++++ PROVIDED RECORDS

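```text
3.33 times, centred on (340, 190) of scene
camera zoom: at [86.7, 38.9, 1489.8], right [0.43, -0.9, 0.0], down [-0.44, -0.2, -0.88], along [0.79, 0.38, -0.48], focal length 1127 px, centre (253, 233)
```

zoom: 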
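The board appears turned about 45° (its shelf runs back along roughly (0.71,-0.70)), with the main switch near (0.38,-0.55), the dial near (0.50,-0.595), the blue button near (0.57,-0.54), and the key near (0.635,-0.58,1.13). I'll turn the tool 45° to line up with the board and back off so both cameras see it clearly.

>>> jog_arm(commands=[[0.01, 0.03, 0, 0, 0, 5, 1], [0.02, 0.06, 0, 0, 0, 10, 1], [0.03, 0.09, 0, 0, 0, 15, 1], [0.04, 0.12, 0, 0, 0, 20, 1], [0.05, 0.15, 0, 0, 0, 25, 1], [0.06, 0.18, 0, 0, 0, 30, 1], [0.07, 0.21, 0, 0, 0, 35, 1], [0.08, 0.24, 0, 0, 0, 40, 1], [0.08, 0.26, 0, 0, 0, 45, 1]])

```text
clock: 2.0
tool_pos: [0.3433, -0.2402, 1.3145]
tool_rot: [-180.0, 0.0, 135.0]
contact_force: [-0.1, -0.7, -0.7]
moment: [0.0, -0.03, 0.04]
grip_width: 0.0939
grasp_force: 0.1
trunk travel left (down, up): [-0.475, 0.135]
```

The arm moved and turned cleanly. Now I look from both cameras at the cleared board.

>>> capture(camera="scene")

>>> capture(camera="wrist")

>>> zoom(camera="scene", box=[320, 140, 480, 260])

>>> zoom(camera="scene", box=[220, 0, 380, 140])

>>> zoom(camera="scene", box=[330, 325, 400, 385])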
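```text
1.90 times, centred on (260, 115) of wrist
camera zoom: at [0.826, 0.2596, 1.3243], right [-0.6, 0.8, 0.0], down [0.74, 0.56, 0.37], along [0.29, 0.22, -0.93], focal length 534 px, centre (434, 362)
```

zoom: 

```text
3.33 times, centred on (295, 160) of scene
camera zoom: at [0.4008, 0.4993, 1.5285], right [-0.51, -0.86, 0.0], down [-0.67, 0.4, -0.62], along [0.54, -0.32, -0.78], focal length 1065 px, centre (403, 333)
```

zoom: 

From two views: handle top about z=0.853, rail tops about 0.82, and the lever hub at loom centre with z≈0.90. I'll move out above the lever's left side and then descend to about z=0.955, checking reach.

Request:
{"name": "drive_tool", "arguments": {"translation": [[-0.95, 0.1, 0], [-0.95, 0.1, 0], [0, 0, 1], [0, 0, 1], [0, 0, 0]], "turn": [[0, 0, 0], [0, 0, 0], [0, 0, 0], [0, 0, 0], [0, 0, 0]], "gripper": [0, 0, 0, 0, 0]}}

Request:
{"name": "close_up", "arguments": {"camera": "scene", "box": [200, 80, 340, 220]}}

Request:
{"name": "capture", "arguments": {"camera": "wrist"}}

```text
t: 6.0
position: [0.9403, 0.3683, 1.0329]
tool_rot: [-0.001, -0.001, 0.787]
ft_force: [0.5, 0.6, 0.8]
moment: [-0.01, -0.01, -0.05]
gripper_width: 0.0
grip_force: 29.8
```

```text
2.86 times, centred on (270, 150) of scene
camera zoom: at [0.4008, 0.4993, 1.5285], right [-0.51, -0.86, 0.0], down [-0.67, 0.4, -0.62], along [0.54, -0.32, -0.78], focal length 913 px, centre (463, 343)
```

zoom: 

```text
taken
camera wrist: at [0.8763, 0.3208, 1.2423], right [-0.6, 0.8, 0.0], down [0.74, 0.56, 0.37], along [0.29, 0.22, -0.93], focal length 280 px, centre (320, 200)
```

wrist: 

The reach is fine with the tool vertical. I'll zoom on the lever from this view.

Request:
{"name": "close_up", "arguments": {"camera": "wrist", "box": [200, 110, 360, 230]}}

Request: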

++++++++

=== GIVEN TASK ===
Without leaving anything out, give the entries again exactly. Return a JSON list in which every string is one line; blank lines are skipped.

=== RESULT OF THIS EXERCISE ===
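[
  "```text",
  "3.33 times, centred on (340, 190) of scene",
  "camera zoom: at [86.7, 38.9, 1489.8], right [0.43, -0.9, 0.0], down [-0.44, -0.2, -0.88], along [0.79, 0.38, -0.48], focal length 1127 px, centre (253, 233)",
  "```",
  "zoom: ",
  "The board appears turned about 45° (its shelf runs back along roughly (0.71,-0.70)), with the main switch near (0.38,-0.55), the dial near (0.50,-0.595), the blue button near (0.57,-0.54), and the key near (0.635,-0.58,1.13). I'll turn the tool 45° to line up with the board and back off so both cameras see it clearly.",
  ">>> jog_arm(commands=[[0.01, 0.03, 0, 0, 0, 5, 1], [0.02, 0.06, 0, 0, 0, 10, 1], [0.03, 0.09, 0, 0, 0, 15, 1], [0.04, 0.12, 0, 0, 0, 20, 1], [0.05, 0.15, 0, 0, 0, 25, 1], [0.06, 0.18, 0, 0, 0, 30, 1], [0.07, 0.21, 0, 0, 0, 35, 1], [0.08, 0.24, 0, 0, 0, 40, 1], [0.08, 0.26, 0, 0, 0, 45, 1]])",
  "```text",
  "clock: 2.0",
  "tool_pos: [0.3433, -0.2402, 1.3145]",
  "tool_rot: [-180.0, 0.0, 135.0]",
  "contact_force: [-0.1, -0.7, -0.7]",
  "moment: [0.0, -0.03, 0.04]",
  "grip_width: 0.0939",
  "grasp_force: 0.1",
  "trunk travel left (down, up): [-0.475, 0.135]",
  "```",
  "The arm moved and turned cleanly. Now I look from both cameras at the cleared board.",
  ">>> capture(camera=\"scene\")",
  ">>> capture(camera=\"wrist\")",
  ">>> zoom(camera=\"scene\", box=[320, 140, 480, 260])",
  ">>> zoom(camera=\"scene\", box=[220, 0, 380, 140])",
  ">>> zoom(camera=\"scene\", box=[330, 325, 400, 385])",
  "```text",
  "1.90 times, centred on (260, 115) of wrist",
  "camera zoom: at [0.826, 0.2596, 1.3243], right [-0.6, 0.8, 0.0], down [0.74, 0.56, 0.37], along [0.29, 0.22, -0.93], focal length 534 px, centre (434, 362)",
  "```",
  "zoom: ",
  "```text",
  "3.33 times, centred on (295, 160) of scene",
  "camera zoom: at [0.4008, 0.4993, 1.5285], right [-0.51, -0.86, 0.0], down [-0.67, 0.4, -0.62], along [0.54, -0.32, -0.78], focal length 1065 px, centre (403, 333)",
  "```",
  "zoom: ",
  "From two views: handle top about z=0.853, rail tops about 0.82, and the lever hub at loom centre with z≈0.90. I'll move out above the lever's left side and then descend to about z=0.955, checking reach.",
  "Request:",
  "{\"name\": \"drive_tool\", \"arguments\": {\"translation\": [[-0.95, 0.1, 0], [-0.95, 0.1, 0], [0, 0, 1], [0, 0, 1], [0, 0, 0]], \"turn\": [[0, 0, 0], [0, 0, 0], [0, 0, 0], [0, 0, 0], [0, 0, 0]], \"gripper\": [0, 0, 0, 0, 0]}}",
  "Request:",
  "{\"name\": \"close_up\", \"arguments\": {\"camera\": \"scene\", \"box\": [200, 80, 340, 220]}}",
  "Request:",
  "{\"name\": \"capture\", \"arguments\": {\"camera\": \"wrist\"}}",
  "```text",
  "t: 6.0",
  "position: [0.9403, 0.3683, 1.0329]",
  "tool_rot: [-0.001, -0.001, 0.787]",
  "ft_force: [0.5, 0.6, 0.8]",
  "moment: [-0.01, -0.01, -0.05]",
  "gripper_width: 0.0",
  "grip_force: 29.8",
  "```",
  "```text",
  "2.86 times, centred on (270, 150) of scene",
  "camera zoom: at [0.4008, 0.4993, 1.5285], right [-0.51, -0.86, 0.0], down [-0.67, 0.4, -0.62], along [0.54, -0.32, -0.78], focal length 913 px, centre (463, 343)",
  "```",
  "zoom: ",
  "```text",
  "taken",
  "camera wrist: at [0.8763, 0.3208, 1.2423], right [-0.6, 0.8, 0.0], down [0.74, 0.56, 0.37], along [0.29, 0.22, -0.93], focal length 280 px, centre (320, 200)",
  "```",
  "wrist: ",
  "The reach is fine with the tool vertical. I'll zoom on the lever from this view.",
  "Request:",
  "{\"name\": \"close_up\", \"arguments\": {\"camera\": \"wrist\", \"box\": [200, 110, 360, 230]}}",
  "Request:"
]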